| Tasks to complete |
- A) In the document extract, find "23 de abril" and reproduce everything up to and including "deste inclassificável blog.".
- B) Produce the text that comes next in the document extract.

| Document extract |
----------------------------------------

23 de abril de 2014

O universo inescapável do comum

Se você, como eu, sabe que produzimos papel demais no mundo mas mesmo assim gosta mesmo é de ler um bom livro impresso. Se acha aqueles aplicativos page flip mais sem graça que o Rafinha Bastos. Se gosta do barulho do grafite sublinhando uma frase irretocável que jamais será consultada ou de dobrar um canto da folha quando perde o marca página, comece agora mesmo a economizar alguma grana para adquirir o mais novo livro derivado deste inclassificável blog.

----------------------------------------

| Raw data |
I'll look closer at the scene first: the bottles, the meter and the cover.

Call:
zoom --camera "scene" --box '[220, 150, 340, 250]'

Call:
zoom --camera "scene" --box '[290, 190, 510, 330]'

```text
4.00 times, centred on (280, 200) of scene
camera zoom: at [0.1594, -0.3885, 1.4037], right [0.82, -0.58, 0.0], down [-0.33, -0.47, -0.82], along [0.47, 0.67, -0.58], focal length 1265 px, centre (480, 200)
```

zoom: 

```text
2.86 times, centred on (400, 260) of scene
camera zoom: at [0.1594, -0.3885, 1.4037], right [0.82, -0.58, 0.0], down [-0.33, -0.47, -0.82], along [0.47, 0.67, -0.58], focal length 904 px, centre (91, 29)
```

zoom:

----------------------------------------

| Written answers |
- A)
23 de abril de 2014

O universo inescapável do comum

Se você, como eu, sabe que produzimos papel demais no mundo mas mesmo assim gosta mesmo é de ler um bom livro impresso. Se acha aqueles aplicativos page flip mais sem graça que o Rafinha Bastos. Se gosta do barulho do grafite sublinhando uma frase irretocável que jamais será consultada ou de dobrar um canto da folha quando perde o marca página, comece agora mesmo a economizar alguma grana para adquirir o mais novo livro derivado deste inclassificável blog.

- B)
Meia-corda - e outras incríveis histórias medíocres de montanha, é um livro que vai libertar você da opressão da performance e lhe encher de orgulho de fazer parte do universo inescapável  do comum, do ordinário, do trivial, do vulgar, banal, corriqueiro... enfim, do medíocre. E isso enquanto atravessa vales, sobe montanhas, decola do alto de serras, despenca em florestas, é alvejado por espinhos venenosos e outras banalidades.

Se você acha que já leu esse livro aqui mesmo no blog, está enganado. Mais da metade das incríveis histórias medíocres é inédita.

O livro está na revisão final e só Deus sabe quando ficará pronto, mas tudo indica que será ainda no primeiro semestre desse ano.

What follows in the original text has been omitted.